ISON | Inner-Space (2019)




Draconian en hibernation depuis cinq ans, il existe heureusement ISON pour consoler tous les amoureux de son actuelle chanteuse Heike Langhans, dont la beauté n'a d'égale que le talent. Associée au Suédois Daniel Änghede, chanteur et guitariste de Crippled Black Phoenix, la belle trouve dans ce projet l'écrin idéal pour répandre tel un linceul évanescent sa voix cristalline dont la tessiture ouatée la rapproche du murmure funèbre. Deux offrandes, qui n'ont d’EP que le nom eu égard à leur (longue) durée et leur qualité respectives, ont fait plus qu'éveiller notre curiosité au sujet de ce duo que le titre 'Rivers Between Us', figurant sur "Sovran", dernier album en date de Draconian, avait déjà assemblé. Présenté comme leur premier opus officiel, "Inner-Space" se glisse dans le même couloir que "Cosmic Drone" (2015) et "Andromeda Skyline" (2017). Ceux qui ont très justement succombé aux charmes distillés par ces ébauches ne seront ni surpris ni déçus par un contenu en tout point conforme à ce que nous attendions de lui, réceptacle d'un doom plus spatial qu'atmosphérique. L'œuvre ne possède qu'un (relatif) défaut, elle démarre trop fort. Parfaite synthèse d'une musique aux allures de pastel stellaire, le morceau-titre brille d'un tel éclat, mélancolique et éthéré à la fois, qu'il ne permet pas au reste du menu de soutenir la comparaison. "Inner-Space" ne durerait que ces huit minutes, qu'il serait quand même indispensable, véritable gemme taillée dans une roche venue du fin fond de l'espace.

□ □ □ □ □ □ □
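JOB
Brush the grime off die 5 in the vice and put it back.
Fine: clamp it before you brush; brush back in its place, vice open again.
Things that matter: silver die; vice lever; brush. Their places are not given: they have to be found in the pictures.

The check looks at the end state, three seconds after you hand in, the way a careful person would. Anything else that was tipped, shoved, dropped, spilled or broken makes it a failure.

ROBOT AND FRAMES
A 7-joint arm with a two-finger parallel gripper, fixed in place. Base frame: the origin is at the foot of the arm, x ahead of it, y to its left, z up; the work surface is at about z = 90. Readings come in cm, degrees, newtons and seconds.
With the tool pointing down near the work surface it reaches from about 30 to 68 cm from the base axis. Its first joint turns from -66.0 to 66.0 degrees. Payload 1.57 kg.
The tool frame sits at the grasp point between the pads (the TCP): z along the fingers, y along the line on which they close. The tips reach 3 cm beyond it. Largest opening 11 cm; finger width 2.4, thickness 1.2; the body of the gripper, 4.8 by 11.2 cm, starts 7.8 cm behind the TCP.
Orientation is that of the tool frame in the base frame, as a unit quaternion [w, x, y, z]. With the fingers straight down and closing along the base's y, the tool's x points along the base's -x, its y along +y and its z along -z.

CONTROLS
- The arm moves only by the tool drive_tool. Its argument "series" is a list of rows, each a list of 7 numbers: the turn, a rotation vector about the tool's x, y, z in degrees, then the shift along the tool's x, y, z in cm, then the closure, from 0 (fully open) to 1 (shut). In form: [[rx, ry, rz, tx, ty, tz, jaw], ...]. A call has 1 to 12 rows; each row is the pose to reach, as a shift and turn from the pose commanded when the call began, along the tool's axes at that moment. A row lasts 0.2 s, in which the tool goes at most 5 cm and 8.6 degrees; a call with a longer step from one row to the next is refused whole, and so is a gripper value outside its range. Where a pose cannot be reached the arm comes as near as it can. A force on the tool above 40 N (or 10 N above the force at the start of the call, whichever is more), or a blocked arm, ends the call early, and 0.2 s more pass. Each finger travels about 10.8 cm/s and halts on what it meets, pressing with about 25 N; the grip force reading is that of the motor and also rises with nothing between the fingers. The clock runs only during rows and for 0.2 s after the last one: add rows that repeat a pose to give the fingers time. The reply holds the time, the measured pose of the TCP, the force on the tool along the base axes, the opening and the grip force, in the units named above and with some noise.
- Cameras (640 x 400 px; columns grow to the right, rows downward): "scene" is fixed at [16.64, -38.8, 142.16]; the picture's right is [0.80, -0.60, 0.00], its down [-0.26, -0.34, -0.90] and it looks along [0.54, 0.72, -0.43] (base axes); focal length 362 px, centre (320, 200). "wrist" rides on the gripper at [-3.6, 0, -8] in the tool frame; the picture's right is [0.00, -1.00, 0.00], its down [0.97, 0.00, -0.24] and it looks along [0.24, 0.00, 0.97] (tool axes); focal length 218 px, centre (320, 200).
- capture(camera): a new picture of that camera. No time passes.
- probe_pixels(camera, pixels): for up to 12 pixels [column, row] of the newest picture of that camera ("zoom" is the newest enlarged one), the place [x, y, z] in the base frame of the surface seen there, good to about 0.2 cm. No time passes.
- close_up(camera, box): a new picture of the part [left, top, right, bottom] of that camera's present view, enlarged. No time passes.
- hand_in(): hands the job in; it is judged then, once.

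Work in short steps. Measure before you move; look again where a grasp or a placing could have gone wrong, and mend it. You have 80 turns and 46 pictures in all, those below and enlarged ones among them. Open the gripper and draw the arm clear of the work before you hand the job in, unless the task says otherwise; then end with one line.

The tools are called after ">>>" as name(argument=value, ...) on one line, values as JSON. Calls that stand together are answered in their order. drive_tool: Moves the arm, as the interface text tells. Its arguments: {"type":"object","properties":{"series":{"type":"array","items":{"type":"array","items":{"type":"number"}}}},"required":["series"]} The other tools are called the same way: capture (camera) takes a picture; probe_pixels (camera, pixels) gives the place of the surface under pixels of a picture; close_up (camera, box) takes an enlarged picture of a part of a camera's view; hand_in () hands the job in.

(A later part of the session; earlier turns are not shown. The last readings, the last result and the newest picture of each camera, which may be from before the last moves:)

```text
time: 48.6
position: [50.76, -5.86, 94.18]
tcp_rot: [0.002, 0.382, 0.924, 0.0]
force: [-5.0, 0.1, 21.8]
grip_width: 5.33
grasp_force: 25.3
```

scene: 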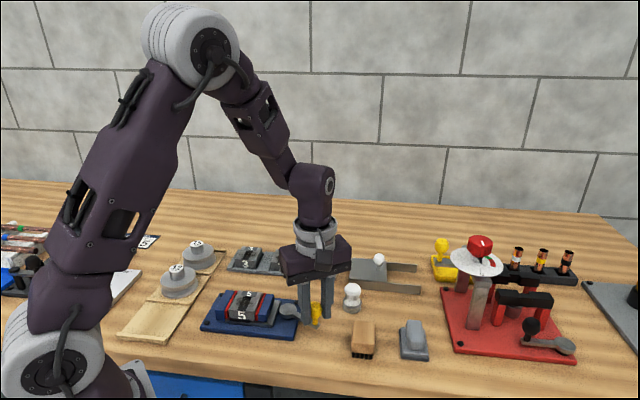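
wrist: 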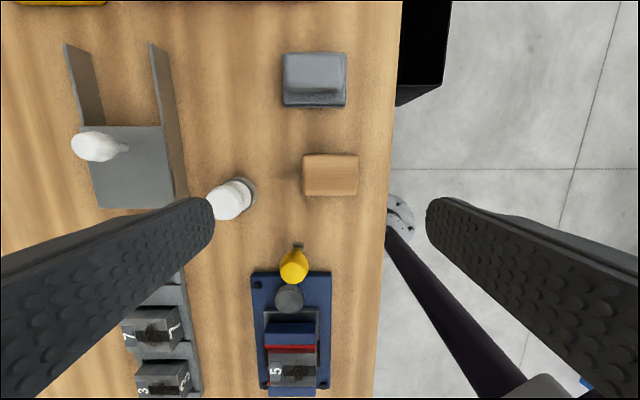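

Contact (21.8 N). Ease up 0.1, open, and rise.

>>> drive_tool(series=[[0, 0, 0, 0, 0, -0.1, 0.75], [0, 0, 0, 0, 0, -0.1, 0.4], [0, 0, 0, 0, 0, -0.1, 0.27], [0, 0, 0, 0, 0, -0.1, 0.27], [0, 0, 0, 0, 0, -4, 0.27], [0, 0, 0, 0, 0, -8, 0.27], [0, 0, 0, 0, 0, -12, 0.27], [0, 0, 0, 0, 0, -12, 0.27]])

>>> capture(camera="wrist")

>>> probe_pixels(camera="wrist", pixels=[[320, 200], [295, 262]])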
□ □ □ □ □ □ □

Si le couple que forme Heike avec Neige (Alcest), le temps d'un 'Radiance' pulsatif et orageux qui renouvelle la formule du duo conjugué au masculin et au féminin, accroche la mémoire, les pistes suivantes ne laissent tout d'abord qu'un vague souvenir, celui d'une resucée, au demeurant toujours aussi magique, de la piste éponyme. Mais à l'image de l'identité si particulière - et donc si précieuse - de ses créateurs, ces chansons ne se dévoilent que par petites touches pointillistes. Dans les replis de leur trou noir vibre leur intimité, insaisissable, presque vaporeuse. Jamais le trait n'est appuyé, laissant le pinceau spectral de la Sud-Africaine nous bercer à la manière d'une douce mais funeste mélopée. Les tentatives de durcir le ton ('Equals') sont vite avortées, avalées par un vortex fantomatique. Couchée sur un lit électronique ('ISAE') ou hypnotique ('The Fifth World', que nimbent de lointaines effluves drone), la belle recouvre entièrement l'album d'un dôme nébuleux. Ses lignes vocales agissent comme la plainte de sirènes guidant l'auditeur dans un univers étrange coincé entre plusieurs dimensions ('Everything's About To Change Forever'). Le bruissement de sa voix suffit à exprimer une tristesse immense. La batterie semble être gommée, la guitare, réduite à des accords squelettiques au profit d'un tapis d'ambiances cosmiques que sème Daniel Änghede. Seul 'A Golden Force' n'embarque pas la chanteuse, pour un résultat du coup moins notable. Trop long certainement, répétitif peut-être, "Inner-Space" n'en demeure pas moins séduisant, vol (in)habité dans des contrées reculées et inaccessibles, parfaitement révélateur d'une personnalité unique qui allie la léthargie du doom et l'errance soyeuse du rock atmosphérique, le tout auréolé  d'un suaire spatial. De toute façon, comment résister à la douceur vocale de Heike Langhans qui confère à ces compositions un aspect quasi immatériel. Son timbre a quelque chose d'un halo limpide et ensorcelant, pâle lumière venue des abîmes de la galaxie, qui nous caresse avant de nous endormir pour un sommeil éternel... (01.02.2020 | Music Waves)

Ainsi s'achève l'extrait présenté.